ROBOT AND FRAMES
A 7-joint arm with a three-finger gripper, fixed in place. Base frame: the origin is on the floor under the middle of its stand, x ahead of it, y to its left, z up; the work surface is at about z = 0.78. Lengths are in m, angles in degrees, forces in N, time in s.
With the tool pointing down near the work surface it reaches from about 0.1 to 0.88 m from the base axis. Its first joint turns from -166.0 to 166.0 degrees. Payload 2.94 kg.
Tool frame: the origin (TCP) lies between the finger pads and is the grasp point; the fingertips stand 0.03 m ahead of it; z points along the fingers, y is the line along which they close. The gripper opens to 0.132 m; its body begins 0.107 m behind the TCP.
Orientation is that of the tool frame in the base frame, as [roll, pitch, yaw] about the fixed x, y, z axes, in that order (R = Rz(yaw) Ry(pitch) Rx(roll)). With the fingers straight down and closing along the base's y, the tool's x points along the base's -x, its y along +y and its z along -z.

+ + + + + + +

Written request:
Write the listing out again, exactly as it reads.

Solution:
ROBOT AND FRAMES
A 7-joint arm with a three-finger gripper, fixed in place. Base frame: the origin is on the floor under the middle of its stand, x ahead of it, y to its left, z up; the work surface is at about z = 0.78. Lengths are in m, angles in degrees, forces in N, time in s.
With the tool pointing down near the work surface it reaches from about 0.1 to 0.88 m from the base axis. Its first joint turns from -166.0 to 166.0 degrees. Payload 2.94 kg.
Tool frame: the origin (TCP) lies between the finger pads and is the grasp point; the fingertips stand 0.03 m ahead of it; z points along the fingers, y is the line along which they close. The gripper opens to 0.132 m; its body begins 0.107 m behind the TCP.
Orientation is that of the tool frame in the base frame, as [roll, pitch, yaw] about the fixed x, y, z axes, in that order (R = Rz(yaw) Ry(pitch) Rx(roll)). With the fingers straight down and closing along the base's y, the tool's x points along the base's -x, its y along +y and its z along -z.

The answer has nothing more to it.